Forty years ago, Ellen Stewart was working as a successful clothing designer at Saks Fifth Avenue. Her brother wanted to direct a play but couldn’t find a space, so Stewart, in a move that would change not only her life but also the fabric of theater in New York, rented a basement on Second Avenue.
Stewart became quickly attuned to the restrictions of real estate improvements, and decided that the theater space would also be a café, since places that served food needed fewer permits. Work began, and so did gossip in the neighborhood; to the consternation of neighbors, a steady stream of handsome male models from Saks arrived to help with the renovation. After the police were summoned, Stewart explained just exactly what was happening, and the legend of LaMama was launched.
LaMama would eventually have four performing spaces, mounting 60 productions a year with artists from New York, around the country, and around the world.

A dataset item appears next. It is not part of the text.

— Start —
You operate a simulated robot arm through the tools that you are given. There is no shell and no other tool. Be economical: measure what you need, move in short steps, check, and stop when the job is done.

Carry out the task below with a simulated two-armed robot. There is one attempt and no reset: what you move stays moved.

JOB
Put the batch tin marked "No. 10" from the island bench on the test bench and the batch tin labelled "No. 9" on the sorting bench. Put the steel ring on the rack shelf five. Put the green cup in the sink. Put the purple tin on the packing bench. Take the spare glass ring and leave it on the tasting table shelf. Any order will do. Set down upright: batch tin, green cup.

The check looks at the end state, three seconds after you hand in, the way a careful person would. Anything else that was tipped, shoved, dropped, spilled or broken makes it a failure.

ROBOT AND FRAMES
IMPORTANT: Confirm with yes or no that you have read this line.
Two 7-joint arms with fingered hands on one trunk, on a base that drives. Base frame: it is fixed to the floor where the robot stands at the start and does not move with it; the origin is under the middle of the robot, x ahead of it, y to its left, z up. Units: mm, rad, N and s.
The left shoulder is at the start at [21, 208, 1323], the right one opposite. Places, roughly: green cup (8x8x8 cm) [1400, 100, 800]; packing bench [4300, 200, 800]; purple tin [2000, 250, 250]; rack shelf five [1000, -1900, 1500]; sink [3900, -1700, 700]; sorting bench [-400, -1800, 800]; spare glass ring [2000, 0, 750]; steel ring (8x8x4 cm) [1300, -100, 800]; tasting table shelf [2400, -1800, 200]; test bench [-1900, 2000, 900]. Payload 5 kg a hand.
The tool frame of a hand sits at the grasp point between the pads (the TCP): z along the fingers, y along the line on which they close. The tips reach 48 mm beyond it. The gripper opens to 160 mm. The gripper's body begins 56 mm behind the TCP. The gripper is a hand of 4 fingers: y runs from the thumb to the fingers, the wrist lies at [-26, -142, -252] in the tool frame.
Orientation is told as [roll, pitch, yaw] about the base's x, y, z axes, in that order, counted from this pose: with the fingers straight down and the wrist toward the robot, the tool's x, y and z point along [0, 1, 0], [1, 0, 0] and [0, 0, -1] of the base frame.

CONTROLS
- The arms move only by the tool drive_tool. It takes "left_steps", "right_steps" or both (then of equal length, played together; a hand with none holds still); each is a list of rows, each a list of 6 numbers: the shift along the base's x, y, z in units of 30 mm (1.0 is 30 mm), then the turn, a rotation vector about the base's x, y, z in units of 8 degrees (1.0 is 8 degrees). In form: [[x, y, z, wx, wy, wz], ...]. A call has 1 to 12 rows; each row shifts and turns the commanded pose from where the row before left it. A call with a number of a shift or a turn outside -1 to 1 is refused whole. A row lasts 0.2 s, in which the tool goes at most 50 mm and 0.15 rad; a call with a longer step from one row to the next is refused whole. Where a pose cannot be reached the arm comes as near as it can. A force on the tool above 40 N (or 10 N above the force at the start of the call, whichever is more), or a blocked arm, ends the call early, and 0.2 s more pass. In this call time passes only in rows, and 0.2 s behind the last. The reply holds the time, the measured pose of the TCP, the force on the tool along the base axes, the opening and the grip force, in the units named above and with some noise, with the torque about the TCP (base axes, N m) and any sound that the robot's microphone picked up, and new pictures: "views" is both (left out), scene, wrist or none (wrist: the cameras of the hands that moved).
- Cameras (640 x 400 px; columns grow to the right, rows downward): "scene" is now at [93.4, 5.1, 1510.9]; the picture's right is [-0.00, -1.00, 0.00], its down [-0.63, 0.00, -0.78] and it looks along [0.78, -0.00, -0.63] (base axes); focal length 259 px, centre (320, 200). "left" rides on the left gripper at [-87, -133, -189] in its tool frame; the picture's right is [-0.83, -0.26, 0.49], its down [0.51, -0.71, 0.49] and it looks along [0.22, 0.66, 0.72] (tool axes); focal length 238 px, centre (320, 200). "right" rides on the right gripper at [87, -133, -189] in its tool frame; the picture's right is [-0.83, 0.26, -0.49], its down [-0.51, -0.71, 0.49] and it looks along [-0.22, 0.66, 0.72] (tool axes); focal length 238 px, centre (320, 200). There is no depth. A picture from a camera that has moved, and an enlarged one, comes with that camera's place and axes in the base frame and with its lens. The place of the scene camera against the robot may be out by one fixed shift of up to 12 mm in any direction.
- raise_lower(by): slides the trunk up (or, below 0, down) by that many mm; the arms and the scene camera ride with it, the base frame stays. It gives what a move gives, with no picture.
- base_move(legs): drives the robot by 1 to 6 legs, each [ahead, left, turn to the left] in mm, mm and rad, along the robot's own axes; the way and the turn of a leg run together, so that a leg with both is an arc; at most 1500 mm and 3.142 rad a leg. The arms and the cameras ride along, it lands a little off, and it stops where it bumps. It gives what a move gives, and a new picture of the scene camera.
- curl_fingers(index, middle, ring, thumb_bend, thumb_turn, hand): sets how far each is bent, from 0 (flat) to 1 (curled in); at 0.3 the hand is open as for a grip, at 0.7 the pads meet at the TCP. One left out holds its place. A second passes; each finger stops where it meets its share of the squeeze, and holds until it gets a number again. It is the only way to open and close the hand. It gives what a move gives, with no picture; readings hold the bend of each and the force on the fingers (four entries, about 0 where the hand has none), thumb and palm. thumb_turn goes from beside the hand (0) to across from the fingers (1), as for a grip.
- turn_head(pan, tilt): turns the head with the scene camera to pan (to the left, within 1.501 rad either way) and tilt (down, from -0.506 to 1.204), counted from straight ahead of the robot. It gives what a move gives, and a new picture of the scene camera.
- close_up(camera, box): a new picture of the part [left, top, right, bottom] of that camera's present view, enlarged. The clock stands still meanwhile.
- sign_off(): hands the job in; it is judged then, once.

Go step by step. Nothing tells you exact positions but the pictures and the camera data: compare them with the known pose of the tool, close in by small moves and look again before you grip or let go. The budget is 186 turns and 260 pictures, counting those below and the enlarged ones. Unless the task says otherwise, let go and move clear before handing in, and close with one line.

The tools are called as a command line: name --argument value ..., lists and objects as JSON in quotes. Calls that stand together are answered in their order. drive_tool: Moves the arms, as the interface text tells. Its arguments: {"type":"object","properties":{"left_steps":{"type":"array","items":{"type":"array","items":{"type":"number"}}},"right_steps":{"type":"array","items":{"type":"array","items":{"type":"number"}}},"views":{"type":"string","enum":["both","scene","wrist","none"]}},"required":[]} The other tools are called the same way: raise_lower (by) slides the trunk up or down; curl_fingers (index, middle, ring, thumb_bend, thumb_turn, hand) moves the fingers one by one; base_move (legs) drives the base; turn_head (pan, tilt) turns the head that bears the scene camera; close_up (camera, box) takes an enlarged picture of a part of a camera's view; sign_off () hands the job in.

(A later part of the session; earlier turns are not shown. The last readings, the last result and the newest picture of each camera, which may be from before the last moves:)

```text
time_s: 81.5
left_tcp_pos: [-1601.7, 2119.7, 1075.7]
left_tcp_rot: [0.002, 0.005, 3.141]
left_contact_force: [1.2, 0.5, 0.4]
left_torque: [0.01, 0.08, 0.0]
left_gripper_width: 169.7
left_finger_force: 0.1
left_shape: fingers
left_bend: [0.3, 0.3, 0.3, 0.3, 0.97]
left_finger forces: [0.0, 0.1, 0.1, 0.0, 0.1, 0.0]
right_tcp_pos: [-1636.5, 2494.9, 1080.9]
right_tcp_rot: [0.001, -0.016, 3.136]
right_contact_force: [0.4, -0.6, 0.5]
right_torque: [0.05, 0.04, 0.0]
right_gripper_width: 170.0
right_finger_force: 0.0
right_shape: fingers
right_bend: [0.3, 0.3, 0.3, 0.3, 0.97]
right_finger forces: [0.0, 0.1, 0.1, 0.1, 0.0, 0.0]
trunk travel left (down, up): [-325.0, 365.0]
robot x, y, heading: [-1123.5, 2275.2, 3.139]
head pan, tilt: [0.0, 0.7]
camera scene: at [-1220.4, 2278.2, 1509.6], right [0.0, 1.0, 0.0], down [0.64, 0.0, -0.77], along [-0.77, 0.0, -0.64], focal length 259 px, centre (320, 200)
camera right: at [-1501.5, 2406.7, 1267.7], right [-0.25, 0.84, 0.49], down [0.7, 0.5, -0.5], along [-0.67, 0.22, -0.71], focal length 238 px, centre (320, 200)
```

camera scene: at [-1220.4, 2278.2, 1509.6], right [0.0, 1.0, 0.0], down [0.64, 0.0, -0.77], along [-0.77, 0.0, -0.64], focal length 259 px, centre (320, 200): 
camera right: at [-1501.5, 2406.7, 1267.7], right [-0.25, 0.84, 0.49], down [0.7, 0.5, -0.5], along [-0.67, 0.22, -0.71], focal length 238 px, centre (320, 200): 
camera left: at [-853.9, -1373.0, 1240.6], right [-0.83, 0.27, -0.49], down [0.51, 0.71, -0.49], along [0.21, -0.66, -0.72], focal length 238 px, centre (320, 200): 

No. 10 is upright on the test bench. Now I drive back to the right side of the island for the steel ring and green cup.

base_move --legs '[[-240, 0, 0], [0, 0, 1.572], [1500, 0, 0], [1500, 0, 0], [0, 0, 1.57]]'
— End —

Ten years ago, as a recipient of the MacArthur Genius Grant, Stewart purchased a dilapidated, 700-year-old convent in the hills of Umbria. Eventually, it was restored and became a summer haven for artists.
LaMama Umbria International combines the spirits of Italy, New York and, most significantly, Ellen Stewart. Tucked away in the hills, surrounded by lush olive groves and vineyards, it personifies a European retreat: calm, casual, with a warm sense of community and a serious artistic atmosphere that will nurture creativity.
For two weeks this July, 22 theater artists will be housed, fed, nurtured, challenged–and removed from the usual atmosphere of competition–during a Directors’ Symposium at LaMama Umbria. David Diamond, a coordinator for the Symposium, described the residence and program in the same terms he described Stewart: extraordinary.
“Ellen is undaunted, charismatic, sensitive, intensely creative and fearless,” Diamond says. “She has a great sense of humor, a terrific sense of talent, and an amazing circle of people around her. Ellen is also one of the most non-discriminatory people I’ve ever known; she judges people as they are, without concern of gender, race or nationality.”